Mas a diferença naquela noite era justamente o ambiente. Como o espaço era maior e variado começamos a nos movimentar de forma que simplesmente nunca havíamos pensado em fazer dentro do ambiente controlado da academia. Primeiro eu comecei a girar em torno do alvo, para que o ataque viesse justamente de um ponto que ele não estava esperando. O que torna a defesa mais tensa, mas também deixa o exercício como um todo mais interessante. Logo percebi que aparar o golpe de um bastão preto fosco no meio da noite e na rua é muito mais difícil que no ambiente iluminado de sempre. Bastava uma leve finta para esse golpe de sempre se tornar imprevisível.

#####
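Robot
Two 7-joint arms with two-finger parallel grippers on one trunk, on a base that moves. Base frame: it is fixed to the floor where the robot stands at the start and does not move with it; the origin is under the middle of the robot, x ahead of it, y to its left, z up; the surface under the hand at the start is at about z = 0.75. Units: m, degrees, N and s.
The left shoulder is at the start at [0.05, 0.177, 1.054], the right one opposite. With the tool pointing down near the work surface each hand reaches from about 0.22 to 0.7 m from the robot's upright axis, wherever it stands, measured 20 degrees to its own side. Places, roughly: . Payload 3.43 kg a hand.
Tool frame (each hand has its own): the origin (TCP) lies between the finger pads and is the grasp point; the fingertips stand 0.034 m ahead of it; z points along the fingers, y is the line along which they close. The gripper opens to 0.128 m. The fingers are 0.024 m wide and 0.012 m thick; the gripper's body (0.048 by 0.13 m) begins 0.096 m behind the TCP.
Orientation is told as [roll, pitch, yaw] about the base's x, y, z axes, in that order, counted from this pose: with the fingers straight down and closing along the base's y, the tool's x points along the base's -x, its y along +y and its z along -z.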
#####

Outro colega passou a usar a quantidade de adversários em seu favor quando era o “alvo”, se movimentando para colocar um inimigo no caminho dos outros. Algo que eu já havia aprendido nos meus saudosos tempos de Kung Fu com o Valmir. Até mesmo uma pilastra ou qualquer outro elemento do terreno não era apenas parte do cenário, mas algo que poderia ser utilizado como obstáculo para o inimigo ou proteção para o contra ataque. Nossa atuação estava se moldando ao espaço como a àgua se molda a forma de seu recipiente.
Nessa noite estávamos mais conscientes do espaço. Além de atacar e defender também estávamos tentando usar o espaço à nosso favor o que disparou nossa consciência do ambiente e ativou nossa criatividade. Ao mesmo tempo estávamos criando variações dentro de um exercício que todos já havíamos feito diversas vezes e tudo isso resultante de uma simples mudança de ambiente. E pela tranquilidade do Mestre, creio que era exatamente o que ele tinha em mente. Frequentemente a criatividade demanda observar algo que vemos no cotidiano sob um perspectiva diferente. Forçar o aluno à essa nova perspectiva é uma das técnicas mais práticas para disparar a criatividade dos alunos e creio que foi exatamente isso que aconteceu.
Tal exemplo me reforça a idéia de que o professor deve ter uma atitude parecida com a do empreendedor. Se o empreendedor busca sempre novas formas de fazer negócio e ter lucro o verdadeiro professor deve ter uma atitude semelhante, sempre procurando oportunidades para oferecer novos aprendizados para seus alunos. Assim, uma noite quente se tornou muito mais do que isso, virou um oportunidade de aprendizagem bem-aproveitada.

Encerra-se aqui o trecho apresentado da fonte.